Days after hundreds of Chicago-area teachers became the first charter school educators in the country to go on strike, they reached a tentative deal on Sunday that addresses their concerns with low pay, large class sizes, and protections for the largely Latinx student body.
The deal with Acero charter school management, which is expected to pass when teachers vote on it on Monday, sends a message to privately-run school operators across the country that educators can unionize to get what they want. Only about 11 percent of the charter schools in the United States are currently unionized.
Acero is one of the largest charter school networks in Chicago, with more than 7,000 students — more than 90 percent of whom are Latinx.
More than 500 Acero teachers went on strike last week, demanding pay raises, more bilingual teachers, improved special education resources, reductions in the 32-student class size, and sanctuary schools, or a safe zone for undocumented immigrants who may be a risk for deportation.

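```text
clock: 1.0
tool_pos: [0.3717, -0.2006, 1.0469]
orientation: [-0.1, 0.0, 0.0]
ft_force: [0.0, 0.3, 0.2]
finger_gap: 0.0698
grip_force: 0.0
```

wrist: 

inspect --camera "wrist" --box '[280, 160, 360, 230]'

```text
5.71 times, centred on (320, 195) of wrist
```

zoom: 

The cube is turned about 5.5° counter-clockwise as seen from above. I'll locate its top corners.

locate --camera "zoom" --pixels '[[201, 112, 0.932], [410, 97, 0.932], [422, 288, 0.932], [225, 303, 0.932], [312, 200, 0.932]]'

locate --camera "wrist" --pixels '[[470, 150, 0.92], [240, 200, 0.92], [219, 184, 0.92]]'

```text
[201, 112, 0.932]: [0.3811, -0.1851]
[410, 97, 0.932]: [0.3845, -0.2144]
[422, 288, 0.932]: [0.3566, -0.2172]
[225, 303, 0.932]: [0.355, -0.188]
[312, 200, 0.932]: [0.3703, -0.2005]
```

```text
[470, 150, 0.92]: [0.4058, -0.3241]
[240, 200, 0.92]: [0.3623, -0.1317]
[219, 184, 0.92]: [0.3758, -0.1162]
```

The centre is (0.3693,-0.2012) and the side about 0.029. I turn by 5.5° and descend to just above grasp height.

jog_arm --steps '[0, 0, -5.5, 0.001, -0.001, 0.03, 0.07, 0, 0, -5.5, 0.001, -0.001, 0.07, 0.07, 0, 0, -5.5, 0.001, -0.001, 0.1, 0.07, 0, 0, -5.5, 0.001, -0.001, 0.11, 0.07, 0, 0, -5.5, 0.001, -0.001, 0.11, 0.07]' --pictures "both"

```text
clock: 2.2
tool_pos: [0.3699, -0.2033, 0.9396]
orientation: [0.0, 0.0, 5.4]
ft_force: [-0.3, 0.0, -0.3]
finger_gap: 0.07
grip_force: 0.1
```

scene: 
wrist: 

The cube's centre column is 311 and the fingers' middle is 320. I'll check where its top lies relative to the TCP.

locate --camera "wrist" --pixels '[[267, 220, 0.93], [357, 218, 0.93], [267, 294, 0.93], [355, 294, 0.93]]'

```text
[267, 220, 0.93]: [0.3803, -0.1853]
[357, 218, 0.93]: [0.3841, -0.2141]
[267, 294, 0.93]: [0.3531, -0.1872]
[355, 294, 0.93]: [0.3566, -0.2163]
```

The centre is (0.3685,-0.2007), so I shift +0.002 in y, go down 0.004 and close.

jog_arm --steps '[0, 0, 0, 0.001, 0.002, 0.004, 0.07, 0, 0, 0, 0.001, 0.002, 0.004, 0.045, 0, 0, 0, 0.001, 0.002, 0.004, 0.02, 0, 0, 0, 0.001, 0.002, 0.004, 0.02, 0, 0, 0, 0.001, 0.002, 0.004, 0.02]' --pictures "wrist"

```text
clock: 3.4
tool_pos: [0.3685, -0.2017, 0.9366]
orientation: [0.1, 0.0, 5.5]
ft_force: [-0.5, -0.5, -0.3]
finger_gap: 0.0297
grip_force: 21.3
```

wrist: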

The tentative deal reached early Sunday morning forbids Acero, which is funded with public money, from sharing information about the immigration status of students, families, and teachers with law enforcement. It limits the ability of the Immigration and Customs Enforcement agency to access the schools, unless the agency has a court order to do so. The agreement also increases teacher and staff salaries over the next four years, reduces work days, and lowers class sizes.
Teachers gathered at the Chicago Teachers Union headquarters on Sunday cheered when the deal was announced.
“Today, our students and our families have won — bottom line,” said Acero staffer and bargaining unit negotiator Andy Crooks, according to the Chicago Tribune.
The win had initially seemed unlikely, as Acero Schools CEO Richard L. Rodriguez disparaged the strike last week, accusing teachers of “using our students and our schools as a means to advance their national anti-charter school platform.”
Rodriguez appeared to have experienced a change of heart by Sunday, however — releasing a statement, obtained by the Tribune, in which he thanked the “hard work and very long hours from both bargaining teams,” adding that management and teachers “were able to reach an agreement that values teachers and staff for the important work they do, while still maintaining the attributes of our network that help produce strong education outcomes for our students.”
Activists hope the victory will translate to better working conditions for charter school teachers and staff across the country, if other charter school employees are inspired to make similar unionization pushes.
“Working in a charter school poses some particular problems,” said Chris Baehrend, Chicago Teachers Union’s charter division chairperson, according to the Tribune. “Our employers have business interests, and sometimes those are in conflict with our students’ interests … We are going to push back and change the charter school industry so they stop exploiting our students and we are going to defend public education, and our students are going to have better lives.”
Indeed, as ThinkProgress previously reported, charter schools enjoy significant support from Education Secretary Betsy DeVos, who in 2017, named increased grant funding to school choice programs and charter schools as the top priority for the department. But such support is essentially granted as a blank check, leaving many charter schools struggling due to little public oversight.
In Illinois, the Education Department found in 2010 that the state “has no system in place for [monitoring charter schools].” According to research by the Center for Popular Democracy and Action Now, by early 2015, Illinois had seen $13.1 million in fraud by charter school officials, with total fraud estimated at more than $27 million in 2014 alone.
Acero, which was formerly known as UNO Charter Schools, was once one of those scandal-ridden schools, charged in 2014 with defrauding investors.